**STATED GOAL**
The data below needs to be returned exactly, line for line.

**GIVEN INFORMATION**
▬▬▬
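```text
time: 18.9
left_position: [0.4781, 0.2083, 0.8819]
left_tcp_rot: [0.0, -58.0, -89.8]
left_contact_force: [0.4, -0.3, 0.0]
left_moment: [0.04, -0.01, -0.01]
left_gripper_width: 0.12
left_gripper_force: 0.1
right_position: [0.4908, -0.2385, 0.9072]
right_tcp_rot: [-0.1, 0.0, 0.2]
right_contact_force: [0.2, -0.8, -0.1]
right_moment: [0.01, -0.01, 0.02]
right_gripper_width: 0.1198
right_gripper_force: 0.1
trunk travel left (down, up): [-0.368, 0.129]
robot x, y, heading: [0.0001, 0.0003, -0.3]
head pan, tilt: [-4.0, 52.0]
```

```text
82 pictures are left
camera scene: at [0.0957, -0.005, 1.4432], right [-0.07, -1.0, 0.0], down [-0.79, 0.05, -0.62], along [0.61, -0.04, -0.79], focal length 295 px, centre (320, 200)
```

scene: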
▬▬▬
**IN RESPONSE**
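```text
time: 18.9
left_position: [0.4781, 0.2083, 0.8819]
left_tcp_rot: [0.0, -58.0, -89.8]
left_contact_force: [0.4, -0.3, 0.0]
left_moment: [0.04, -0.01, -0.01]
left_gripper_width: 0.12
left_gripper_force: 0.1
right_position: [0.4908, -0.2385, 0.9072]
right_tcp_rot: [-0.1, 0.0, 0.2]
right_contact_force: [0.2, -0.8, -0.1]
right_moment: [0.01, -0.01, 0.02]
right_gripper_width: 0.1198
right_gripper_force: 0.1
trunk travel left (down, up): [-0.368, 0.129]
robot x, y, heading: [0.0001, 0.0003, -0.3]
head pan, tilt: [-4.0, 52.0]
```

```text
82 pictures are left
camera scene: at [0.0957, -0.005, 1.4432], right [-0.07, -1.0, 0.0], down [-0.79, 0.05, -0.62], along [0.61, -0.04, -0.79], focal length 295 px, centre (320, 200)
```

scene: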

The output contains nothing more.